From Sea to Shimmering Sea

Italy was on our minds when we boarded a plane late Sunday night at IAD. Lufthansa actually served a pasta meal at midnight, which surely violates some gastronomical law. By then Dan was already asleep, but I stayed awake until I saw the deep blue Atlantic’s whitecaps below. Having grown up beside the Atlantic, I have always loved and respected and feared its might. But in the light of a lemon slice moon, the sea of my childhood comforted me. I curled next to Dan and slept until the stewards were serving breakfast.

After a stopover in gray Munich, we boarded a tiny plane for Ancona, Italy, where the aqua Adriatic greeted us in sunlight. Tonight we sleep in a mountaintop hotel high above Sirolo, a city beside the sea that glitters and winks at us. We travelled twelve hours to get here and are still groggy from jet lag.

I packed too much, everything in plastic ziplock bags and cannot find what I need among all the bags squeezed into my luggage. Dan is calm and comforting. He always makes me feel better. That is why, among a myriad other reasons, I love him so.
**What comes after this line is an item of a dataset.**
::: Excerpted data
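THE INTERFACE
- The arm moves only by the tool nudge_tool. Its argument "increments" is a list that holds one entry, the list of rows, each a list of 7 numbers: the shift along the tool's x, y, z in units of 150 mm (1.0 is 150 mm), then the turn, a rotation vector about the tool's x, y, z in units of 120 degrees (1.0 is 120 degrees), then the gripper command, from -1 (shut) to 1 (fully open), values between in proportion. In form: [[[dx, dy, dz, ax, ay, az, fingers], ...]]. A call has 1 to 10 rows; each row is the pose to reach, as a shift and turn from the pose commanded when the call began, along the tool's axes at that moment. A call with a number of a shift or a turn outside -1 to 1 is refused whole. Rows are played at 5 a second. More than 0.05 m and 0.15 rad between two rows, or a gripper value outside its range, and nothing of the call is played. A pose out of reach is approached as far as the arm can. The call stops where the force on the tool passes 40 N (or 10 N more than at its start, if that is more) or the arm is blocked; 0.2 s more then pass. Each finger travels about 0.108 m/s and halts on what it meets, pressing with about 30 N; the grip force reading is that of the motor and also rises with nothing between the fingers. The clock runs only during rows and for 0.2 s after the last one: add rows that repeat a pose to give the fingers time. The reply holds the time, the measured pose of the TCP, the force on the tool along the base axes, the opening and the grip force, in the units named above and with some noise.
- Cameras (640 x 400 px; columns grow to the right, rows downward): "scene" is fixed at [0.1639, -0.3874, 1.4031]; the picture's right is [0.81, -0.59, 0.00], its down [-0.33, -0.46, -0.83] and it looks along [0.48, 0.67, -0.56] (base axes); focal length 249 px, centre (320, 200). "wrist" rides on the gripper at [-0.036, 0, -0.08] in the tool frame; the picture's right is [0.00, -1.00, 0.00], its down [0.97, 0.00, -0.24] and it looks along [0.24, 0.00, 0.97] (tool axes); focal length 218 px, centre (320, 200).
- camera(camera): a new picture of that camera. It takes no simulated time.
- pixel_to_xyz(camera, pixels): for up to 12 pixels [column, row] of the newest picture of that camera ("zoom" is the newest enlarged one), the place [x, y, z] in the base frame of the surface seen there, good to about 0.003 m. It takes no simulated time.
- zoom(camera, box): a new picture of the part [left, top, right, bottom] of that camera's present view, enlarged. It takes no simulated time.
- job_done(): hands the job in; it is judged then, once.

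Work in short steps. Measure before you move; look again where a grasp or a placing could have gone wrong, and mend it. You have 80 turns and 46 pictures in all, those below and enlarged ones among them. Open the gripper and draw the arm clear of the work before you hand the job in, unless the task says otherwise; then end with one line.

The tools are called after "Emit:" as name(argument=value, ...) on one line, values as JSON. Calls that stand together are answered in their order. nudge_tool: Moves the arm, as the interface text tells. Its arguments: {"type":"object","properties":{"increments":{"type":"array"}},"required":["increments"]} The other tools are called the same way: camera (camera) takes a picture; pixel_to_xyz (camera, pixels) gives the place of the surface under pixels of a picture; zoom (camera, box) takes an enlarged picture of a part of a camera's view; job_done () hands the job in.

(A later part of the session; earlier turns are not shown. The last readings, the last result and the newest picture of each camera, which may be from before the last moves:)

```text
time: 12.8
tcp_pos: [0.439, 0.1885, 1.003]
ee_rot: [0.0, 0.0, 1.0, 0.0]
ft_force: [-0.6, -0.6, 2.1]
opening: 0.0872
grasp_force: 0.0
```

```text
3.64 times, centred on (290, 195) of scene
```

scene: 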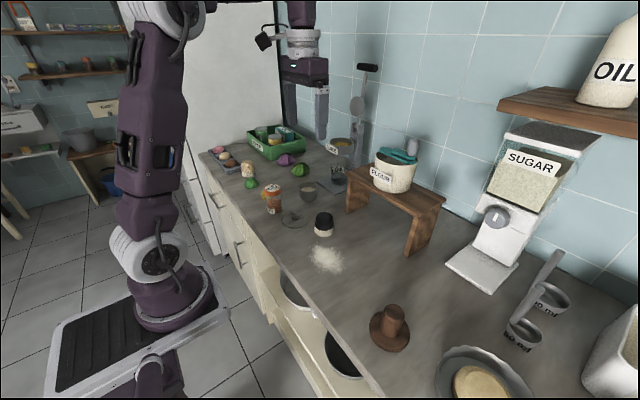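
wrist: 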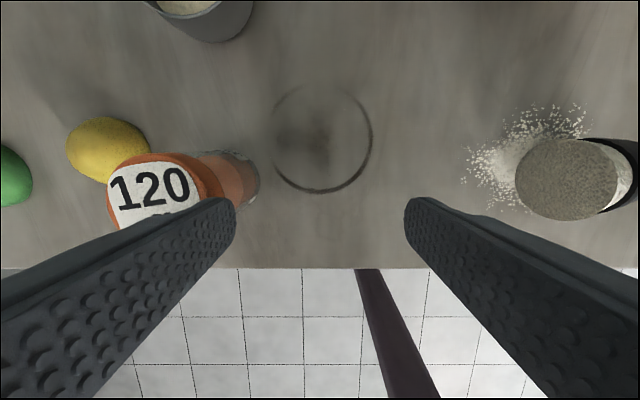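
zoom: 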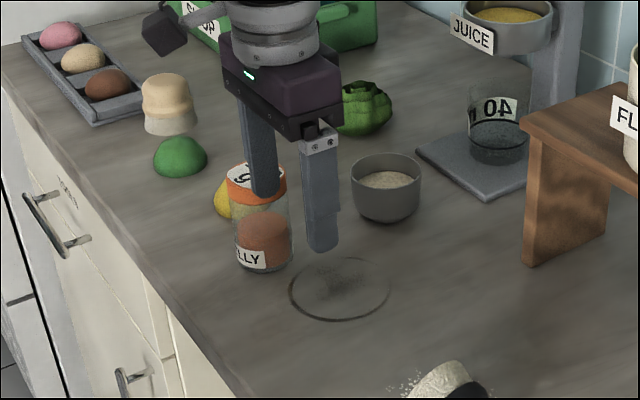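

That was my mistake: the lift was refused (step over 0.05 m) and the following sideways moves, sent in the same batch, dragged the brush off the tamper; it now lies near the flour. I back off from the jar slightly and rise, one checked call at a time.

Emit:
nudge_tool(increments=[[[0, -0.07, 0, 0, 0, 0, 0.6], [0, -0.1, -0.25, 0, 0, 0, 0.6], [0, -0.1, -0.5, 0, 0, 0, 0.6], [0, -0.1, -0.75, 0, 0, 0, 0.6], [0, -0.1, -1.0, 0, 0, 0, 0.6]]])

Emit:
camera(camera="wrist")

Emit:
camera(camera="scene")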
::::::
And we have much to be grateful for: we arrived safely; our luggage arrived with us; the hotel is charming if remote. Shut up and go to sleep, I told myself. Dan just held me as a thunder storm split the sky outside our balcony.

At dinner the first night, we checked each other to make sure we were clothed. That’s how out of it we felt. Three days have passed since our arrival. We have hiked, swum in the cold aqua pool, and slept fitfully, still trying to adjust to the time. Tomorrow we hear a lecture on Lorenzo Lotto, a Renaissance painter, and board a bus for Jesi to see Lotto’s work. Our Hotel Monteconero will remain our home base for two more days.
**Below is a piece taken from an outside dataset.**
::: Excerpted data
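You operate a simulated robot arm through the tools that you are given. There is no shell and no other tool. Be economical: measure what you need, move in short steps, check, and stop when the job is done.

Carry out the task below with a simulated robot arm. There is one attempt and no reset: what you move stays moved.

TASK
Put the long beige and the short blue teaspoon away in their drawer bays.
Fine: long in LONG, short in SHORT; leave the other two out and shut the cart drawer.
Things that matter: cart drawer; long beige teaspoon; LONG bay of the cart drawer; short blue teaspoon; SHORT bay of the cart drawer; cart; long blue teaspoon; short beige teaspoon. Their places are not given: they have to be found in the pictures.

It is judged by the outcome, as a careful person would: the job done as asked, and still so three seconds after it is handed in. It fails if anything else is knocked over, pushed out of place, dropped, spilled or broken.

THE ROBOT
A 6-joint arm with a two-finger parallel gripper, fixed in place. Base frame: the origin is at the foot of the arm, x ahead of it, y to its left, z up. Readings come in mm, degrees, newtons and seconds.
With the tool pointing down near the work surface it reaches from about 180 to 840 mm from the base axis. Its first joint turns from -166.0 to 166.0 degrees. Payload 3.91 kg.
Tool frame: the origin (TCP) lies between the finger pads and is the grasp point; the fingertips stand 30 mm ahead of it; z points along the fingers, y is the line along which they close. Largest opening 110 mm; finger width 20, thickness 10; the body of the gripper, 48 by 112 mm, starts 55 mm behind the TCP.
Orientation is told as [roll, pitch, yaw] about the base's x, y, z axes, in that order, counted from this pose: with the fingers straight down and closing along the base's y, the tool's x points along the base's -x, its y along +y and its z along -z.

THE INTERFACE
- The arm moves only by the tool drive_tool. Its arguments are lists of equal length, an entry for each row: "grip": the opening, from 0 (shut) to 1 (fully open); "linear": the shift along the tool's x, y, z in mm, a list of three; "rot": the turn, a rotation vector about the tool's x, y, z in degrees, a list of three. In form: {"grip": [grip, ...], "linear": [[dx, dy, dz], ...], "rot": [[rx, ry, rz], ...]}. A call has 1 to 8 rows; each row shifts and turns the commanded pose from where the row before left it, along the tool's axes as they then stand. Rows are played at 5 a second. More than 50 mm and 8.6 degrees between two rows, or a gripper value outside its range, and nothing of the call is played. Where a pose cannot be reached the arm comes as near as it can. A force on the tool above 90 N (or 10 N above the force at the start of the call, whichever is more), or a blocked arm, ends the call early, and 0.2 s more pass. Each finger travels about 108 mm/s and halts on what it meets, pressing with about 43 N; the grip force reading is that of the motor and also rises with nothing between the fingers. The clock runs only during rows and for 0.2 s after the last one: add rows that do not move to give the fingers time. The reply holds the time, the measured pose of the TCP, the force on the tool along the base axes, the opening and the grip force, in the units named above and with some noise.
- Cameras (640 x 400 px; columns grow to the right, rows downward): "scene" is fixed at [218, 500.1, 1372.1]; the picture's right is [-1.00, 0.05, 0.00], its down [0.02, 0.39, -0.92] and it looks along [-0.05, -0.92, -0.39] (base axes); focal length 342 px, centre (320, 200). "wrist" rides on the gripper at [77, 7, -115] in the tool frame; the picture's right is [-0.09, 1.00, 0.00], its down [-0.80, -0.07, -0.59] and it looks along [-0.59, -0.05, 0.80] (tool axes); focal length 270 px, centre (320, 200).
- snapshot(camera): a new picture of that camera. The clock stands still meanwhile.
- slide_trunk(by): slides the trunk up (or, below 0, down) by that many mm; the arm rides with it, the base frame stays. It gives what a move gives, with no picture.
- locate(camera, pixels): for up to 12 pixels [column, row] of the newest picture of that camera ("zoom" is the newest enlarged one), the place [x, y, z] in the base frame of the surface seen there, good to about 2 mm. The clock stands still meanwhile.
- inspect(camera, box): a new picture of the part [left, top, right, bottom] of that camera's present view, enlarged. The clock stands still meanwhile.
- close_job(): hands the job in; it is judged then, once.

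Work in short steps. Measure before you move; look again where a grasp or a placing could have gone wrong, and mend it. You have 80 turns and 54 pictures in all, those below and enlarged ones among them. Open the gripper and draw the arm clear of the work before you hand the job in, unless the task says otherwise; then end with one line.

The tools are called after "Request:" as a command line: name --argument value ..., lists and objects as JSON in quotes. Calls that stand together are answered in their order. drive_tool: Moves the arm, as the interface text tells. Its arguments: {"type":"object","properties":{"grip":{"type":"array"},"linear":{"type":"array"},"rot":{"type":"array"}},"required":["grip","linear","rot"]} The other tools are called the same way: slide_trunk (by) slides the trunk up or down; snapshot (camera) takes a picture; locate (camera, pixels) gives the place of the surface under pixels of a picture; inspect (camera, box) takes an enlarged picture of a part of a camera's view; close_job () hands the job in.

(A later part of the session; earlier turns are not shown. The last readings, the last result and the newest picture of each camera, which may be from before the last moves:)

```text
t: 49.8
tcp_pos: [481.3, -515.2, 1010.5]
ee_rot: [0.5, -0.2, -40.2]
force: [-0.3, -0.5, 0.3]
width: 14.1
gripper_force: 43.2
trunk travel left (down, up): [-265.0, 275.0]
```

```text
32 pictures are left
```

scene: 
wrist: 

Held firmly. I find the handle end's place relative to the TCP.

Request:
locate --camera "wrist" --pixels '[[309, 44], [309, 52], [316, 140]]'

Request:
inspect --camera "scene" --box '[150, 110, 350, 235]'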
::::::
My only regret: not getting closer to the Adriatic, to feel its waves wash me as I have done in the Atlantic. I collect oceans, their salty residue against my skin, their taste when I dive beneath their surface. From the hotel brochure, it appears that one can climb down a path to the sea, but the path is treacherous, almost straight down in places. The Italian park service has put up a sign warning about it. If we were staying longer we would take a van to Sirolo, which we have studied through binoculars and determined that it is an Italian Ocean City. Tacky the way most beach towns become with a hundred households set up on the sand, sheltered by umbrellas. So the Adriatic shimmers below our balcony, close but out of reach.